Márcio D., 40, só tem um plano para o futuro: não ser libertado. Em 1975, jovem de classe média, matou o padrasto. Ficou 13 anos preso. Em 89, um ano depois de deixar a prisão, matou a mãe.
Dentro desse plano, há um único desejo: deixar o Manicômio Judiciário de Franco da Rocha e voltar ao hospital Charcot (ambos na Grande SP), onde passou três anos. "Prefiro isso à liberdade. Lá tem uma praça e meu melhor amigo: o doutor Clemente."
Márcio passa os dias assistindo a filmes de terror na televisão e buscando no rádio músicas do grupo de rock Led Zeppelin.

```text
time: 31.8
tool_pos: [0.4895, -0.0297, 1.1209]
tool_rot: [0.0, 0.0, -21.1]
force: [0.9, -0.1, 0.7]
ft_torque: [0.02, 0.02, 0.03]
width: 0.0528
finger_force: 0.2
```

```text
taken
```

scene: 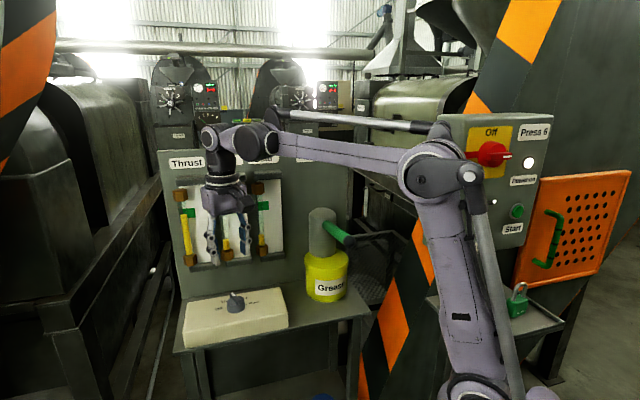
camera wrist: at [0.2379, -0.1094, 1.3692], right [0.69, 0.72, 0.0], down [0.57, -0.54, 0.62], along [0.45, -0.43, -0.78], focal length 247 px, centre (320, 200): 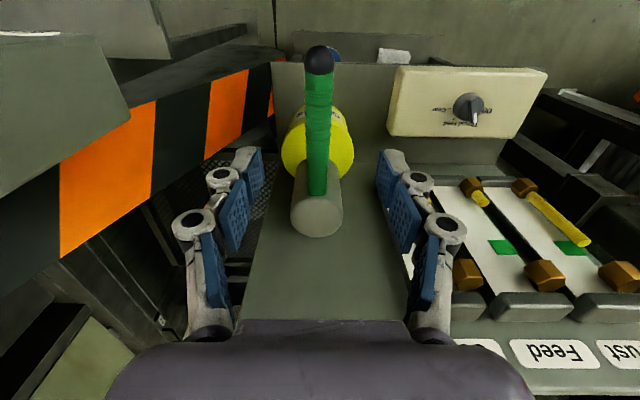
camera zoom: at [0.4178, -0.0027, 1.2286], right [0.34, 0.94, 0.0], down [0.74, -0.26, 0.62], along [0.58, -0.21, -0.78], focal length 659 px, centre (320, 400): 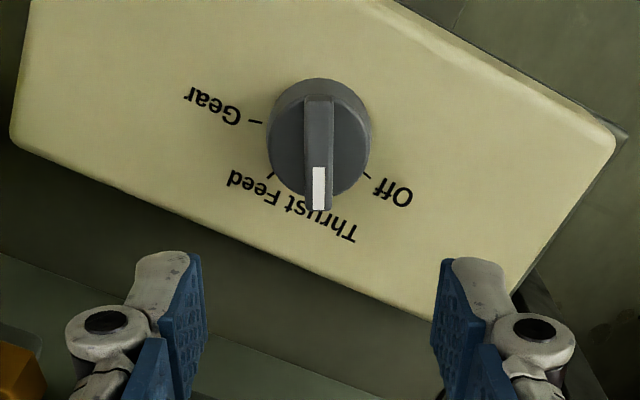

Fala com dificuldade. No passado, usou todo tipo de droga. "Antes de matar minha mãe, tomei uma injeção de éter." A entrevista é entrecortada por pausas seguidas pela mesma pergunta: "O que eu estava falando?"
Ele está no manicômio há quatro anos. Não trabalha e diz que não tem amigos. "Meu pensamento é rápido demais para eles. Por isso, sou invejado."
Narra os crimes com minúcias. "Era Dia das Mães. Tinha comprado um buquê. Quando fui entregá-lo, peguei minha mãe com um amante. Dei uma facada no coração e mais quatro, por sadismo." Nesse momento, altera a voz, perde o fôlego, move a cabeça e gagueja.
Nas primeiras internações, os médicos achavam que Márcio sofria surtos psicóticos em função das drogas. Com o tempo, seu estado piorou, e o diagnóstico também: ele tem esquizofrenia paranóide, que pode levá-lo à demência.
Zorro
Bendito D., 49, não mata ninguém na prisão há 16 anos. Os últimos 15, passou na Casa de Custódia de Taubaté (SP). Lá, as celas são individuais.
Há seis meses, foi mandado de volta para o manicômio. O objetivo era prepará-lo para ser solto, o que deve acontecer em 97.
No manicômio, reencontrou um interno, companheiro do passado, que avivou seu medo. Benedito sente-se perseguido.
"Se continuar aqui, terei de matar ou morrer. Se matar, não saio mais da prisão, e morto não é a forma como gostaria de sair." De nada adiantou o outro preso negar que planeje algo: ele pediu para ficar isolado numa cela.
Preso há 29 anos, Benedito foi considerado um oligofrênico leve, ou seja, tem debilidade mental. Ele matava colegas de cela e assinava um bilhete como "bandido Zorro". Hoje, quer voltar à Casa de Custódia e sente falta da disciplina. "Não há mais respeito na cadeia."